Celtic fans have been discussing the possibility of the Scottish champions helping out other rival clubs financially with short term loans to see them through the current global health crisis.
The Scottish Premiership and lower leagues have never had the luxury of relying on massive amounts of cash from television broadcasters or sponsors, so the nation stands in a more precarious position than many of the bigger leagues around Europe.
With no fans going through the turnstiles for potentially months, solutions have to be found to help out those in need most and make sure they are in a position to compete with Celtic moving forward.
One prominent fan on Twitter has made the suggestion for the financially stable Hoops to effectively fund some of the harder hit clubs with a loan of £250k each, potentially to the total tune of £10m.
I know what your instant reaction to this is but put that to one side for a moment. Is there a case for Celtic putting up £10m for short term loans to support the other 41 clubs in the Scottish leagues during this current crisis?
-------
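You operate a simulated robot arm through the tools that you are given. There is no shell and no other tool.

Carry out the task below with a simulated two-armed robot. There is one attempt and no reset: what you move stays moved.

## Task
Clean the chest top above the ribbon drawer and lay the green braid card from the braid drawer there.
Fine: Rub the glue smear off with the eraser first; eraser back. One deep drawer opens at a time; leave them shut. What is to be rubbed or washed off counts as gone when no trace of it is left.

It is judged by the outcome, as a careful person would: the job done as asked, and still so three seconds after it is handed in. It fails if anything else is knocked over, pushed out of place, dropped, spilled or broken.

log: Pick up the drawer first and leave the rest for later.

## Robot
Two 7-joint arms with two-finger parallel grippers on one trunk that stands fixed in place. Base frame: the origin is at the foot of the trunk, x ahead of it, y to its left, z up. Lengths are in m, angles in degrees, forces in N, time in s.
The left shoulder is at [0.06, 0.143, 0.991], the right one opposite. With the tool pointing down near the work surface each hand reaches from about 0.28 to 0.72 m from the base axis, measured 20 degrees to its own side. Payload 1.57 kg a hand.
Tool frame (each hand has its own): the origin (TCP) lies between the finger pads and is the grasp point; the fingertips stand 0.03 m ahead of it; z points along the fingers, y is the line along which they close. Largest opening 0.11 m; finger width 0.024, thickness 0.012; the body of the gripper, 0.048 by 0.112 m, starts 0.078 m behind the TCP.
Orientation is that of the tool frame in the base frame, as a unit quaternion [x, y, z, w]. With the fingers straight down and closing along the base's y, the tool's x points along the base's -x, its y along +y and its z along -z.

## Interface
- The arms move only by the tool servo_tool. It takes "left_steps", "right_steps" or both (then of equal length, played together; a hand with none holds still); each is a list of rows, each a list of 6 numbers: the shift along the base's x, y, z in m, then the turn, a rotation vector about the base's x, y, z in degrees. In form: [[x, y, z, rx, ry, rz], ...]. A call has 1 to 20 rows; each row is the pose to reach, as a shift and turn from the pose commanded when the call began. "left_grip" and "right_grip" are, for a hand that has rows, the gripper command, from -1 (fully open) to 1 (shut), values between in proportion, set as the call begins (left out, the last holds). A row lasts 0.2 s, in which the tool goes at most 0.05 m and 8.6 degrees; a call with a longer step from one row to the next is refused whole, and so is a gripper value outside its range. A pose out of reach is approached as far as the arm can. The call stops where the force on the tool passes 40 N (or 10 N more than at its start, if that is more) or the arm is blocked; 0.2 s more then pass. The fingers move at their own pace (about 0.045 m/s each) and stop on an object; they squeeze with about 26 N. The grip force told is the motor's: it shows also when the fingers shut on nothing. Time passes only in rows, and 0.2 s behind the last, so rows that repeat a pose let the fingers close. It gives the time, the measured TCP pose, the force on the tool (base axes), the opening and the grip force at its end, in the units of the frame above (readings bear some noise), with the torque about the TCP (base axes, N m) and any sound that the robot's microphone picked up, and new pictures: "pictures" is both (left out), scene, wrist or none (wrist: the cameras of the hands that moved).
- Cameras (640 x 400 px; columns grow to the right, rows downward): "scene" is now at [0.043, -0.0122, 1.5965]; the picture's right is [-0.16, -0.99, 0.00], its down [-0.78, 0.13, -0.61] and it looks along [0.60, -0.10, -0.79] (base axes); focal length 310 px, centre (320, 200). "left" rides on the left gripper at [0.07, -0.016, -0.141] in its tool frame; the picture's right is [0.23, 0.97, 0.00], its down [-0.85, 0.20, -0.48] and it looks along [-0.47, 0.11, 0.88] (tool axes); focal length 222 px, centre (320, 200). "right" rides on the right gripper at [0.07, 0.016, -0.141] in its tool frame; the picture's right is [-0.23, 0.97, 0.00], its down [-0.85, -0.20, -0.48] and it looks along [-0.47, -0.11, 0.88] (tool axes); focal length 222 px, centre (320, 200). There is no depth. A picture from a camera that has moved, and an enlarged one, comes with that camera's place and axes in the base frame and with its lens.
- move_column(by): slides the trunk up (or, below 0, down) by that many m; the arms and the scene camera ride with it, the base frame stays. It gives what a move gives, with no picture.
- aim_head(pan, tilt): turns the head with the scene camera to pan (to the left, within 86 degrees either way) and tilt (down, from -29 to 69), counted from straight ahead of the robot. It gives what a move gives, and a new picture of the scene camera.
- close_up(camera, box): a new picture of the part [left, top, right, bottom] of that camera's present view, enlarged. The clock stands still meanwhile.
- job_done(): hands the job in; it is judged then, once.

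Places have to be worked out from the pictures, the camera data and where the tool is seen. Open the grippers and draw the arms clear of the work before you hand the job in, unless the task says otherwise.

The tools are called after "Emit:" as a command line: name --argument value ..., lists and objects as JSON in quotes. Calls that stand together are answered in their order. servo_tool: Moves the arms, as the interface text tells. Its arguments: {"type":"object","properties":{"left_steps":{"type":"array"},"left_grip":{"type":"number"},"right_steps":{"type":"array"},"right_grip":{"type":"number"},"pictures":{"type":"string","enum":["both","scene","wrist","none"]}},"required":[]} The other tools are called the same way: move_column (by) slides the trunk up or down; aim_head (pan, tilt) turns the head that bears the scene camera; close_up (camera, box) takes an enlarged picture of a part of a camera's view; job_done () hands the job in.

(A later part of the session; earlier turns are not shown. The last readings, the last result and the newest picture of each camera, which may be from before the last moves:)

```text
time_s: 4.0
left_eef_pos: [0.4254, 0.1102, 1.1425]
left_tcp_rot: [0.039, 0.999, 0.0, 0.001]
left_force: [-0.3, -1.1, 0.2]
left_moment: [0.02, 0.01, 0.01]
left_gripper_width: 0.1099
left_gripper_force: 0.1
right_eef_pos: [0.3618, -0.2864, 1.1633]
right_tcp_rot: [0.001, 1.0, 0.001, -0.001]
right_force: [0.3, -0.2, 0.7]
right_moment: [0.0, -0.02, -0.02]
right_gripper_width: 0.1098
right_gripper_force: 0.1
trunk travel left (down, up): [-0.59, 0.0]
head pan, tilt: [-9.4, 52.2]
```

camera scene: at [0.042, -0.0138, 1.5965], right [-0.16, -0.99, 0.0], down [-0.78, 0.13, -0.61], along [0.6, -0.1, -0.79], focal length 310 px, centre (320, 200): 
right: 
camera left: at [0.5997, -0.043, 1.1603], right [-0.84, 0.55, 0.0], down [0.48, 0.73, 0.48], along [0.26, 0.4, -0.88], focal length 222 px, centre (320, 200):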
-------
Max loan £250k with agreed repayments etc.
— Celtic Underground (@celticrumours) March 14, 2020
It’s a noble idea and has generated plenty of debate in the comments, both in favour and against the proposal.
Is it worth Celtic taking a short-term hit to ensure the long-term viability of the Scottish game.
I have to say, I see the benefits.
If repayments could be agreed in advance then it’s unlikely to impact us financially over the course of the next few years and will ensure a community approach to navigating the current crisis.
Ultimately it seems unlikely to happen, but perhaps some leaders in the game can keep this one in their pocket should no other solutions materialise.
These fans have taken to Twitter over the last few days to share their thoughts on it all…
Not a bad shout but I’d expect there to be issues with sporting integrity and conflict of interest
— scott auchterlonie (@busmanscott) March 14, 2020
UEFA are sitting on a £3billion fortune . Celtic cannot dish out cash and probably never get it back. The governing body must step up now.
— cavanbhoy (@ArkinsPatrick) March 15, 2020
I’m torn on this.
Yes your plan provides Scottish opposition (I’d hate to be part of English football) and yes it’s the right thing to do…
BUT there’s 1 club in our league that is so vile that I’d prefer they were gone for good regardless of the buzz you get from beating them
— Cautious Dave (@cautiousdave) March 15, 2020
Yes. Without question. Include all clubs. Including the zombies. Give them every opportunity to refuse. And enjoy every delicious, humiliating moment of their acceptance.
— Panda (@tothebrim1) March 14, 2020
I would go with that. Maybe only for clubs who live within their means though.
— Scottsman78 🍀 (@Scottsman1978) March 15, 2020
250k per club not competing in Europe, interest free, on the basis that it can’t be used for transfers, and going forward away tickets are capped at £20 even if it means restructuring the current allocated prize money going forward to suit the teams lower down in the table
— michael. ⛵️ (@VLR) March 15, 2020
I understand ur reasoning but i would rather @CelticFC gave resources to food banks, care homes and the like, people matter more than football clubs 💚🍀💚🍀💚
— Ellenb1888 (@ellenb1888) March 15, 2020
Given the interdependent nature of football as a business that DEPENDS on having competitors then it makes sense. However the importance of financial fair play with an underpinning bond is now stark. I’d use a % of CL income to sustain a bond.